The removal of multiplicative, systematic bias allows integration of breast cancer gene expression datasets – improving meta-analysis and prediction of prognosis

Applied Bioinformatics of Cancer Research Group, Breakthrough Research Unit, Edinburgh Cancer Research Centre, Western General Hospital, Crewe Road South, Edinburgh, EH4 2XR, UK.

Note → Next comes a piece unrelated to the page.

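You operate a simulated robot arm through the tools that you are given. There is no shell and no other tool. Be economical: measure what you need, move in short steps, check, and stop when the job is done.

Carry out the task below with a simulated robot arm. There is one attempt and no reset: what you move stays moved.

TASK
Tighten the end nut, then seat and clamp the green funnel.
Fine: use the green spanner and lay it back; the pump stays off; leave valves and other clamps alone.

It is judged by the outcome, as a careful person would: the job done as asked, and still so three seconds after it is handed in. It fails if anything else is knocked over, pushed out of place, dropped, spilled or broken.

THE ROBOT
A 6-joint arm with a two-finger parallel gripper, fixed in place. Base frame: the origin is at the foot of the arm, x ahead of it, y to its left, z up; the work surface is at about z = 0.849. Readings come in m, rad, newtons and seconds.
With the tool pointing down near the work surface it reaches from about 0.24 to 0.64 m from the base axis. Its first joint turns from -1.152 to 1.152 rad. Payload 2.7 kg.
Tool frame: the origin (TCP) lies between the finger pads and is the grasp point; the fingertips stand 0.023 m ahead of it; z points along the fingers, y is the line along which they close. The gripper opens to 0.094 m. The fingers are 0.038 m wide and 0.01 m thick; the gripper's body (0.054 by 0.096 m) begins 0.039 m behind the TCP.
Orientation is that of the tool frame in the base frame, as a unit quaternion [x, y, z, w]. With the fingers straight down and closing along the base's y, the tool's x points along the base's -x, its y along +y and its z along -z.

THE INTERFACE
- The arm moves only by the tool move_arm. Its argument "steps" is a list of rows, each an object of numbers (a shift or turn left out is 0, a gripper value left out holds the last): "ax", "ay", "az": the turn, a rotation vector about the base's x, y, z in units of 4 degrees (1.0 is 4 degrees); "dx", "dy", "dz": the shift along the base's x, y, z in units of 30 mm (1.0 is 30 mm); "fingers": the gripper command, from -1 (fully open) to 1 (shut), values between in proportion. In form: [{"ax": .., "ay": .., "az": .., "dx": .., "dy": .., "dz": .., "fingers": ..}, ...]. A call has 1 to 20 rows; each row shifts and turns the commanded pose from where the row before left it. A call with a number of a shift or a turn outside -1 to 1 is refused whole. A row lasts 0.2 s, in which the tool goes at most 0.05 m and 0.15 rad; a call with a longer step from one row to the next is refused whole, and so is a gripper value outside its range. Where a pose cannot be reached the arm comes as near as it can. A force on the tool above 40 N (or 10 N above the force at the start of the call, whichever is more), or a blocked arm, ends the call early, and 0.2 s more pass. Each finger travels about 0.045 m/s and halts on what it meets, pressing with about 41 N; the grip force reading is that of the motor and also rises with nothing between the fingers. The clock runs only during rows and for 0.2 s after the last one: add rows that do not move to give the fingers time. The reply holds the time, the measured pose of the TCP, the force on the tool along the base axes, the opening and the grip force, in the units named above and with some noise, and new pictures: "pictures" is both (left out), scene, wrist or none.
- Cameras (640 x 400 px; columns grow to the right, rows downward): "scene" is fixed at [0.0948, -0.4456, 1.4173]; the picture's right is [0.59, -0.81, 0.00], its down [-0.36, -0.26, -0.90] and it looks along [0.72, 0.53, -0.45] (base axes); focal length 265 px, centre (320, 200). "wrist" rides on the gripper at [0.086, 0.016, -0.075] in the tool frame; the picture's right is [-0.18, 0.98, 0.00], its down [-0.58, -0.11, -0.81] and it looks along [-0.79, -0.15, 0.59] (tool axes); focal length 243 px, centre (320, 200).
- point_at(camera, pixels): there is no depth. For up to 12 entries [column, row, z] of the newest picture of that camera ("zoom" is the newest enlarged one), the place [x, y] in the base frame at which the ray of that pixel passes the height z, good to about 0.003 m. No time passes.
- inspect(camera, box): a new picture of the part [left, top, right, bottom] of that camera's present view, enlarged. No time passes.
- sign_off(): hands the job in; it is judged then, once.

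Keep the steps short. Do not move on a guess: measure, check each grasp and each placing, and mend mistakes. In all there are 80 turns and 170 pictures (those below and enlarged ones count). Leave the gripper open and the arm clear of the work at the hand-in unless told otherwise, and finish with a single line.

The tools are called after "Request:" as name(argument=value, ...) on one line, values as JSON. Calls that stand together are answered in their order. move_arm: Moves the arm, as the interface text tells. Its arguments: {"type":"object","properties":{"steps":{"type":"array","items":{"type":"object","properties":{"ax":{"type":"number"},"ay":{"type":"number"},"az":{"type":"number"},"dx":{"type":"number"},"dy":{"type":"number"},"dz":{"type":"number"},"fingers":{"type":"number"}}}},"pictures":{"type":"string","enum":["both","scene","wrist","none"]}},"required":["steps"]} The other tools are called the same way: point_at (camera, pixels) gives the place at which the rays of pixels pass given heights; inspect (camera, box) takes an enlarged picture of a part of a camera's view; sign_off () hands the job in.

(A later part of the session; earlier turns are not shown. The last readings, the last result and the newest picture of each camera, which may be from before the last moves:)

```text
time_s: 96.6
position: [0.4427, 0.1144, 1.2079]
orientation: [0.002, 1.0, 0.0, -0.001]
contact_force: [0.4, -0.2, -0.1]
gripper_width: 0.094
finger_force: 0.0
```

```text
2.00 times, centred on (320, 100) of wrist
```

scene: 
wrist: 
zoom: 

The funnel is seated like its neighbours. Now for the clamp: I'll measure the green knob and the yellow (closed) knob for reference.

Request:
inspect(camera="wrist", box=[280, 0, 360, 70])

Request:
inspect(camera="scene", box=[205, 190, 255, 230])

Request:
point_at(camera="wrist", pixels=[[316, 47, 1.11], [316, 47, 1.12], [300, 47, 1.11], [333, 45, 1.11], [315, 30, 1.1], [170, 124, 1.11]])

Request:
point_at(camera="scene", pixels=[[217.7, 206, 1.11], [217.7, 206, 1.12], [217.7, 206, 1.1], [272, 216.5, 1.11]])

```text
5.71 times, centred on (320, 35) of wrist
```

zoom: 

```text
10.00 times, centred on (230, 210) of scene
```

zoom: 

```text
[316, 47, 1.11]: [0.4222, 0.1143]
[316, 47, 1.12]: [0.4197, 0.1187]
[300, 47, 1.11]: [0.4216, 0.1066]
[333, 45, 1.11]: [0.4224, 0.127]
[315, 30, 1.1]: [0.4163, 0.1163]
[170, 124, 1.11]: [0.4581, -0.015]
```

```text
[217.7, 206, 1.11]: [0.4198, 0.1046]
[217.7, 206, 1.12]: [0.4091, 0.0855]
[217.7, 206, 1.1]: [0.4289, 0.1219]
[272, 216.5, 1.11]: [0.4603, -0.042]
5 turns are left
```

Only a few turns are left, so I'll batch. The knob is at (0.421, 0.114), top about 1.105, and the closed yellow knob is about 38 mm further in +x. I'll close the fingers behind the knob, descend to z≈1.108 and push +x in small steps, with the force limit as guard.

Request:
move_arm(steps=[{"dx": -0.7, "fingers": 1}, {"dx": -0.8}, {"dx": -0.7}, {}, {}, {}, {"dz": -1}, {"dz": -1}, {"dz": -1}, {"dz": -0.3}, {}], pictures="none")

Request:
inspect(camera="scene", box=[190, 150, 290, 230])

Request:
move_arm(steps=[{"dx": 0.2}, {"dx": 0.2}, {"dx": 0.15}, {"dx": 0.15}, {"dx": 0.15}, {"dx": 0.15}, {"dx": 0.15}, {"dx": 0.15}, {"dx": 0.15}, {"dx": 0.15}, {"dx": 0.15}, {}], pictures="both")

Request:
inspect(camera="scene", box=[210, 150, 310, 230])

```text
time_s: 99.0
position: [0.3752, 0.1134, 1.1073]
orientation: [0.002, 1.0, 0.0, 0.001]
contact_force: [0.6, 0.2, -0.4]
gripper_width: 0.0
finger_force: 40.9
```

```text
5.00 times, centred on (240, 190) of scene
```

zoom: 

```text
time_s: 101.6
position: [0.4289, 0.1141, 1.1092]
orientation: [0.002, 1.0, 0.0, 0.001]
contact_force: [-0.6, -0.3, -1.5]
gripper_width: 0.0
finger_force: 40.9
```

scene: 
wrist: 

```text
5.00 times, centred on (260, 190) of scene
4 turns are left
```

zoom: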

BMC Medical Genomics (Impact Factor: 3.47). 09/2008; 1:42. DOI: 10.1186/1755-8794-1-42
Source: PubMed Central

ABSTRACT Background: The number of gene expression studies in the public domain is rapidly increasing,
representing a highly valuable resource. However, dataset-specific bias precludes meta-analysis at
the raw transcript level, even when the RNA is from comparable sources and has been processed
on the same microarray platform using similar protocols. Here, we demonstrate, using Affymetrix
data, that much of this bias can be removed, allowing multiple datasets to be legitimately combined
for meaningful meta-analyses.
Results: A series of validation datasets comparing breast cancer and normal breast cell lines
(MCF7 and MCF10A) were generated to examine the variability between datasets generated using
different amounts of starting RNA, alternative protocols, different generations of Affymetrix
GeneChip or scanning hardware. We demonstrate that systematic, multiplicative biases are
introduced at the RNA, hybridization and image-capture stages of a microarray experiment. Simple
batch mean-centering was found to significantly reduce the level of inter-experimental variation,
allowing raw transcript levels to be compared across datasets with confidence. By accounting for
dataset-specific bias, we were able to assemble the largest gene expression dataset of primary
breast tumours to-date (1107), from six previously published studies. Using this meta-dataset, we
demonstrate that combining greater numbers of datasets or tumours leads to a greater overlap in
differentially expressed genes and more accurate prognostic predictions. However, this is highly
dependent upon the composition of the datasets and patient characteristics.
Conclusion: Multiplicative, systematic biases are introduced at many stages of microarray
experiments. When these are reconciled, raw data can be directly integrated from different gene
expression datasets leading to new biological findings with increased statistical power.